While breastfeeding, it is essential that you eat plenty of protein, healthy fats, and colourful veggies. Dark leafy green vegetables such as alfalfa, lettuce, kale, spinach, and broccoli are full of nutrients, especially calcium. They also contain phytoestrogens that may have a positive effect on breast milk production. Always have cut-up vegetables ready in the refrigerator. You can either eat them raw or dip them into a salad dressing. You might find some supermarkets sell an array of pre-cut veggies. The best part is that you can munch on these snacks all day or prepare a salad quickly.

Don’t be afraid to eat plenty of healthy fats while breastfeeding. You can have a lunch combination of multiple sources of healthy fats like avocado, cheddar cheese, and eggs in a form of omelette and throw in some greens for an extra nutrition boost!

Keep some hard-boiled eggs in the fridge. You can grab one quickly for a good protein punch.

A slow-cooker nourishing bone broth recipe that is packed with amino acids, collagen, and minerals, is superb for your body needs to heal post-delivery. 

Super-foods like fennel seeds add flavour to many different foods, but fennel is also a vegetable that can be cooked or eaten raw. The bulb, stalk, and leaves of the fennel plant are edible, and you can add them to soups, stews, or other fennel recipes. The plant oestrogens found in fennel may help nursing mothers make more breast milk.

Garlic is very nutritious, and it's a healthy addition to most diets. It is also believed to be a galactagogue, helping nursing mothers make more breast milk. Even though garlic has a strong odour that does go into breast milk, it seems that some infants like the taste. Studies show that garlic-flavoured milk may help keep breastfed babies nursing longer. On the other hand, some children may not tolerate garlic very well. If your child shows signs of a food sensitivity after you eat garlic, you may want to try to avoid the garlic for a while.
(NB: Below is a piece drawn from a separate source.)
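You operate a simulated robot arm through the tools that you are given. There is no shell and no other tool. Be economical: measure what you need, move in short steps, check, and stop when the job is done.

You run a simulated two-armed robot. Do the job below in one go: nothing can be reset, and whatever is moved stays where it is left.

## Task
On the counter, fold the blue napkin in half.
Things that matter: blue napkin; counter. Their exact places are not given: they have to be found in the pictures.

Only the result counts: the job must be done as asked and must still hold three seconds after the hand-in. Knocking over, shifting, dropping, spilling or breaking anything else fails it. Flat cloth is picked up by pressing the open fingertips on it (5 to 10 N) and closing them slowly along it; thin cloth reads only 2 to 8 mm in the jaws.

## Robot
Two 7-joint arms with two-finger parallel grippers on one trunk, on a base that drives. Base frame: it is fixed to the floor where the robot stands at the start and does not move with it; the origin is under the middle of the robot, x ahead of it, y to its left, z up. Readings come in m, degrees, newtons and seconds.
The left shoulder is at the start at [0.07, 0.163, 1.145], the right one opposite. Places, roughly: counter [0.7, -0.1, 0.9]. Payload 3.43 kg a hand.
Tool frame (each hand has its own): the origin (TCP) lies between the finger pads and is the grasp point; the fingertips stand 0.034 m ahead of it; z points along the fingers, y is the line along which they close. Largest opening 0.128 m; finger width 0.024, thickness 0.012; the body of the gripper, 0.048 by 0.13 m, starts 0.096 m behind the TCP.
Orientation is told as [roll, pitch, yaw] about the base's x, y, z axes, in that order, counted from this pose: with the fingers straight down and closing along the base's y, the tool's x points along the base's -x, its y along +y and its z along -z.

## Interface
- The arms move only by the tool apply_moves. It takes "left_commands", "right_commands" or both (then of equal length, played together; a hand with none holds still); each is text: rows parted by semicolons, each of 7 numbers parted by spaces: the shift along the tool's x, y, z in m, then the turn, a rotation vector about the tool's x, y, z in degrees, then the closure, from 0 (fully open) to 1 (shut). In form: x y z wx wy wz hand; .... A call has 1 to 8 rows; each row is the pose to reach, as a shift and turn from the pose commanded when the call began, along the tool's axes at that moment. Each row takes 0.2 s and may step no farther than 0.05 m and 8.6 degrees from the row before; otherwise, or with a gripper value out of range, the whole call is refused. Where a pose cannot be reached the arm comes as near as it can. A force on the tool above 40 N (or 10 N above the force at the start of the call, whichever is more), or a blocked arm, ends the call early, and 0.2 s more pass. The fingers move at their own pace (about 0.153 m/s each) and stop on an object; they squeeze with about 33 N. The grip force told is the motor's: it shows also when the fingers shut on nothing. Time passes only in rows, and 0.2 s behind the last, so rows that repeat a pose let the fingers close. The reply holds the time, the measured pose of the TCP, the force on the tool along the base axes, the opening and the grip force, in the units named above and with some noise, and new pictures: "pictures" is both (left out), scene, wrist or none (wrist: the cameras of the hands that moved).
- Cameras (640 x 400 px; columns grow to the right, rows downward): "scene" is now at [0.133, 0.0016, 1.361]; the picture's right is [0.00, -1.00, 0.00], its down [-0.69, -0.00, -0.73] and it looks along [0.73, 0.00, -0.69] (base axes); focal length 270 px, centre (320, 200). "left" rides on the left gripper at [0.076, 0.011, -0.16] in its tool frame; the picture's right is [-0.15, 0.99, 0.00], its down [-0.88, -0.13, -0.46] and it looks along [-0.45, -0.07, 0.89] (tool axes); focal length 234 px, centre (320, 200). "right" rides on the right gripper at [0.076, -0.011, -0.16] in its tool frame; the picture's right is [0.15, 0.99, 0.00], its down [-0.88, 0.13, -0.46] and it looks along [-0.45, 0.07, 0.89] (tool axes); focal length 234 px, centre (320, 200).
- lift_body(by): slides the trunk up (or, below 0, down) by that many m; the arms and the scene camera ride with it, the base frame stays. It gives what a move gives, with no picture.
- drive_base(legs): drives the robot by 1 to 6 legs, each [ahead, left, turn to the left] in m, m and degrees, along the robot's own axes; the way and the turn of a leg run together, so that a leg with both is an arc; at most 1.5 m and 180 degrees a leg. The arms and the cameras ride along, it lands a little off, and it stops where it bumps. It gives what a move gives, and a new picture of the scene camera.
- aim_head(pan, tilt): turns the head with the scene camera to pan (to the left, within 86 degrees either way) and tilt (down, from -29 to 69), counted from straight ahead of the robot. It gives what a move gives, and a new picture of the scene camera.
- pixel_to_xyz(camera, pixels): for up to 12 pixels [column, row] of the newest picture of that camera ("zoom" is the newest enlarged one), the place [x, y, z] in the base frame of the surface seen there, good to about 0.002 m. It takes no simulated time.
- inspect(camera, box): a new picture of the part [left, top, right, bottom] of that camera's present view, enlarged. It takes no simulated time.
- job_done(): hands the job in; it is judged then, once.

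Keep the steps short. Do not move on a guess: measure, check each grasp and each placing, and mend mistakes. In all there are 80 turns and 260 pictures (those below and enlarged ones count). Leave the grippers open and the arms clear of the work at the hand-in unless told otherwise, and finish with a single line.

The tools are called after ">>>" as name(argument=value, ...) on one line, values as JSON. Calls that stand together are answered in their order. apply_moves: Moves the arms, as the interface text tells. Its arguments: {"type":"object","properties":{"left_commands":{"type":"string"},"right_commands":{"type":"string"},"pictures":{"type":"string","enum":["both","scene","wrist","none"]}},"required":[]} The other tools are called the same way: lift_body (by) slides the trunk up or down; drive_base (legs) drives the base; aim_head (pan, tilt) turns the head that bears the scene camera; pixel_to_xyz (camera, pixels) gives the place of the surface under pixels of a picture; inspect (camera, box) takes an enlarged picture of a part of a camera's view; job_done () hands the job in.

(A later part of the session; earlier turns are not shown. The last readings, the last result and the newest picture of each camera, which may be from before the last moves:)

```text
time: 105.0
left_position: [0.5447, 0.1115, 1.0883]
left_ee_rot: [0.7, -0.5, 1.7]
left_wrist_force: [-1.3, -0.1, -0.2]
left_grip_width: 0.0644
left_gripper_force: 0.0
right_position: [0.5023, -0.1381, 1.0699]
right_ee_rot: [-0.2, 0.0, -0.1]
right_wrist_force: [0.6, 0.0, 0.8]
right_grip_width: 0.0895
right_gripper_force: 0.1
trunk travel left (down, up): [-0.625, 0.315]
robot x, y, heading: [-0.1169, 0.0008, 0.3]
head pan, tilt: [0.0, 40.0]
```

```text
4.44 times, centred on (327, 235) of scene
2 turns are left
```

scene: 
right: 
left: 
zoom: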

Sesame seeds are high in calcium and oestrogen-like plant properties and breastfeeding mothers use sesame seeds to make more breast milk. You can eat sesame seeds alone, as an ingredient in the recipes you prepare, as a topping for salads, or in a trail mix combined with other seeds, nuts, and dried fruit.

Almond nuts, especially raw almonds are healthy and full of protein and calcium. Many nursing mothers choose to eat almonds or drink almond milk to increase the creaminess, sweetness, and amount of their breast milk. You may want to try adding some raw almonds into your overnight oats or cook them in your oatmeal porridge. Add some raw honey for that extra sweetness!

Brewer's yeast is a very healthy nutritional supplement that contains B vitamins, iron, protein, chromium, selenium, and other minerals. Breastfeeding mothers use it to not only can it help you to make more breast milk, but it may also give you more energy, have a positive effect on your mood, and get rid of the baby blues. You can find brewer's yeast in tablet or powder form.

Lactation teas are made from foods and herbs, and they're one of the most common choices for women who wish to boost their milk supply. Nursing tea may contain a single herb or a combination of herbs that work together to support lactation and increase breast milk production. The herbs found in breastfeeding tea include fenugreek, blessed thistle, milk thistle  and fennel. Besides increasing the supply of breast milk, these natural and non-caffeinated teas are also comforting and relaxing. Plus, they're easy to prepare and you can drink this nursing tea up to 3 times per day.

Eating fresh versions of these foods that support lactation is safe and even healthy. Just like everything else, don't overdo it. Too much of anything is never a good idea. You should also keep in mind that supplements are not the same as fresh foods. Before taking any supplement versions of these milk boosting foods, talk to a breastfeeding-friendly doctor or a certified lactation consultant.